I really am torn.  On the one hand, I have the great memories of NCSY and the miserable memories of basically everyone else, so why go back?

One reason to go back is based on several of your posts.  Your intention is obviously not to bad mouth Orthodox Jews, but you have written about many problems in the Frum community that I am aware of and can relate to.  I wish that these problems did not have to happen, but they have happened and they are happening.  I find it comforting that you bring to light issues that everyone else wants to pretend not exist.  The fact is that the Frum world is far from perfect, and the first step to improving it is to acknowledge the issues that are occurring.  Thank you for taking this crucial first step.
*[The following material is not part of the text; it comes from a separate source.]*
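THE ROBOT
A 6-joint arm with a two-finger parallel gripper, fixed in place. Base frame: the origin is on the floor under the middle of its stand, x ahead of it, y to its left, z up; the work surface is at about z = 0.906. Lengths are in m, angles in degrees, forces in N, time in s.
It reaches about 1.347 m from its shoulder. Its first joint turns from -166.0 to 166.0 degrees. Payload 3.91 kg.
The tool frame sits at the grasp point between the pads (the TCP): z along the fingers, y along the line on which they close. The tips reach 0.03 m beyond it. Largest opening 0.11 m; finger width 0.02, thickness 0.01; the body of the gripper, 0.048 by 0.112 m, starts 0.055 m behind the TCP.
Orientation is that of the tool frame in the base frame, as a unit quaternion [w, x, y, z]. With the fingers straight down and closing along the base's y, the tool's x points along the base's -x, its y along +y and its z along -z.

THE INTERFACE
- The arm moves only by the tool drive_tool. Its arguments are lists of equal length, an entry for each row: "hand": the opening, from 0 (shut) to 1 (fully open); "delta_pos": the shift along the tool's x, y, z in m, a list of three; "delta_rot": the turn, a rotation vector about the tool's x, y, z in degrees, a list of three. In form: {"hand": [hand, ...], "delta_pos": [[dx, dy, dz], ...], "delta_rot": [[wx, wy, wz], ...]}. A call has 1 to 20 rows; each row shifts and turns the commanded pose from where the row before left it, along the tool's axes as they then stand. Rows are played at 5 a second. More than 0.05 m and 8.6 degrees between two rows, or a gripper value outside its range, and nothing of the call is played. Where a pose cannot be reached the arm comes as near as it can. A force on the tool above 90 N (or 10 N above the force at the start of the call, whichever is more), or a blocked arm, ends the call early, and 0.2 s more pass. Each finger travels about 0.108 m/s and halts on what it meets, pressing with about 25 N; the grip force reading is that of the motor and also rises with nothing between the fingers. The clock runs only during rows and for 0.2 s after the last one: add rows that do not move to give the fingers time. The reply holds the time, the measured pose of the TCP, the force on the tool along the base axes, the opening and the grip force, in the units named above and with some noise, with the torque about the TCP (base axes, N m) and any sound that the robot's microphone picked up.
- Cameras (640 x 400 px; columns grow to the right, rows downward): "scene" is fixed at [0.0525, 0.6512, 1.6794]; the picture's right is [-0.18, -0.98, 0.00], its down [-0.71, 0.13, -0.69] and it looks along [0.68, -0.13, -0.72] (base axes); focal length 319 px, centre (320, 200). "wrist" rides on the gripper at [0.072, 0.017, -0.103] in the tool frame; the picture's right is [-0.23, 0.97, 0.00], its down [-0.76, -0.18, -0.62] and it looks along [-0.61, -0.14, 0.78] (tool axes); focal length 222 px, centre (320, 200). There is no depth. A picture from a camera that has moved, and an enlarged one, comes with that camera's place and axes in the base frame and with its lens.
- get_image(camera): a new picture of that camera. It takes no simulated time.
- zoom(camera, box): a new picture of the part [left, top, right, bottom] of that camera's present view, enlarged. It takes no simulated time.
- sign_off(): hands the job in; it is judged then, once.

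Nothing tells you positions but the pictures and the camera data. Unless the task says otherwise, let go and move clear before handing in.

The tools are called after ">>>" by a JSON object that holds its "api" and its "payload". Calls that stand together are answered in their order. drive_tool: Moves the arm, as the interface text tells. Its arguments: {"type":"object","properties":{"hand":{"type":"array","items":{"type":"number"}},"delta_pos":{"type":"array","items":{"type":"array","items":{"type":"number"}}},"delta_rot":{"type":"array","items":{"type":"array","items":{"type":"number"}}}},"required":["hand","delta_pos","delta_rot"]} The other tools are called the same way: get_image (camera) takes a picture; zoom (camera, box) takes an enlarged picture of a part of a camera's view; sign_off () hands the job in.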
I also find it inspiring to read Messilas Yesharim.  There is one section at the very end that I keep going back to where the Ramchal discusses parnassah:  "One who, out of necessity, plies a humble trade, can be a true Saint, just as one from whose mouth learning never departs."  Ultimately, Judaism is not about about the way one looks , nor is it about whether or not one wears a hat or jacket, goes to Shul twice a day, learns in Kollel full time, or is Satmar, Skvere, Chabad, MO, Yeshivish, or any other other label known to mankind.  It is about serving Hashem to the best of our abilities, regardless of what others say or think.
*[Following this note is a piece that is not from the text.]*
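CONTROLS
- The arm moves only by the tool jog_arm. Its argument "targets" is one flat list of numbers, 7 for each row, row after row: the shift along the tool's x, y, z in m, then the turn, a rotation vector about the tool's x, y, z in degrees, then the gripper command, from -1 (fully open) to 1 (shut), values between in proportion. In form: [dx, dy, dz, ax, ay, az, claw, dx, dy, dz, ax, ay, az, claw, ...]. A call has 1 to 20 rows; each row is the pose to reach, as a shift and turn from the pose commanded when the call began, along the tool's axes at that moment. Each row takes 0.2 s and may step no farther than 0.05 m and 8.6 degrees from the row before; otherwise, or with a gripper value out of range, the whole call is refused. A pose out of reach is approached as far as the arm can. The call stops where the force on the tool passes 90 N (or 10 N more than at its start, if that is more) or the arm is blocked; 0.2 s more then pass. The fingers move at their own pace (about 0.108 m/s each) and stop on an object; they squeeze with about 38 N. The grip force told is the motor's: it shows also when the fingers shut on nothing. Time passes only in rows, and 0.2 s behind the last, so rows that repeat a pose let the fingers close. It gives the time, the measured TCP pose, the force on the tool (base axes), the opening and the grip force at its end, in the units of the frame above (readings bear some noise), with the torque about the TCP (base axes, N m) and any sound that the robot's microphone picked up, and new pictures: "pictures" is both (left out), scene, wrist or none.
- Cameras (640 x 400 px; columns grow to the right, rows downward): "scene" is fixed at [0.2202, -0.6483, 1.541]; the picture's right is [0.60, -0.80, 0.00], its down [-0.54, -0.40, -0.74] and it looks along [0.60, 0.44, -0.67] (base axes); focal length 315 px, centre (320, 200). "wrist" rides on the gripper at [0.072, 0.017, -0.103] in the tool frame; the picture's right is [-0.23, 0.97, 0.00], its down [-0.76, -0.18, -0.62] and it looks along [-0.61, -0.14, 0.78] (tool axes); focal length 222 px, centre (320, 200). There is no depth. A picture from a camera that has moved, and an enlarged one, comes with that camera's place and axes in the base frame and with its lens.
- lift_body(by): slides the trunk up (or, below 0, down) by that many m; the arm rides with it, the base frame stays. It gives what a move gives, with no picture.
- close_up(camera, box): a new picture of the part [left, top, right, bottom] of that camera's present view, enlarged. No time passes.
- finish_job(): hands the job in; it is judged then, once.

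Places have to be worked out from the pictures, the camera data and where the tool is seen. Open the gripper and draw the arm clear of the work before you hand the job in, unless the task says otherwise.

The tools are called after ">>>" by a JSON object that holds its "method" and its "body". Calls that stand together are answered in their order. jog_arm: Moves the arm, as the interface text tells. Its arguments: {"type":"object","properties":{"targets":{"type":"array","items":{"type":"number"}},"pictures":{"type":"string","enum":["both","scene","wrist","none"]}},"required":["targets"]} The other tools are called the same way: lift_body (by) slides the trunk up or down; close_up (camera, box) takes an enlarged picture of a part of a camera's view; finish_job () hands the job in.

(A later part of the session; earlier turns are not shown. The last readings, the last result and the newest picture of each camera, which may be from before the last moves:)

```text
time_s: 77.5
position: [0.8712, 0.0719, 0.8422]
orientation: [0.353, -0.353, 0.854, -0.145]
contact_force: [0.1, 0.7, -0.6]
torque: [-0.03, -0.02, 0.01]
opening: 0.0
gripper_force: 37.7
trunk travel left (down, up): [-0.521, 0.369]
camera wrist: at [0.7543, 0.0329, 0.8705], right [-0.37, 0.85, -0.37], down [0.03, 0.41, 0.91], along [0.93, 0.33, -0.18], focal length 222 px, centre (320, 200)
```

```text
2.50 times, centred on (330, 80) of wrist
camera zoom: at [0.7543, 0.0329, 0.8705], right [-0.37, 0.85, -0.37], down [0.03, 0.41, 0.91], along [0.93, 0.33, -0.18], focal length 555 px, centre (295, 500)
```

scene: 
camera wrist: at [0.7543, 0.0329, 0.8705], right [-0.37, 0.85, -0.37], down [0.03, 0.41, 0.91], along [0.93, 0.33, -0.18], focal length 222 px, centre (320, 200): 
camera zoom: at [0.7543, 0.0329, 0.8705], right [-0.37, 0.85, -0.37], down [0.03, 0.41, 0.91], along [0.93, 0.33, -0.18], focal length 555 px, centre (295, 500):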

Ultimately, my problem with Judaism comes down to people who act or tell others to a act a certain was in order to be Frum, versus, what Judaism really is about.  It is not about pretending to be someone.  It is about being someone, and I think it is safe to say that the Ramchal trumps any of today's leaders who think they know better.  I just wish that Hashem would have a place in Judaism (as is the case with NCSY), and needles politics, personal disputes and superficial issues would cease to exist.

Thank you for taking the first step of acknowledging these issues.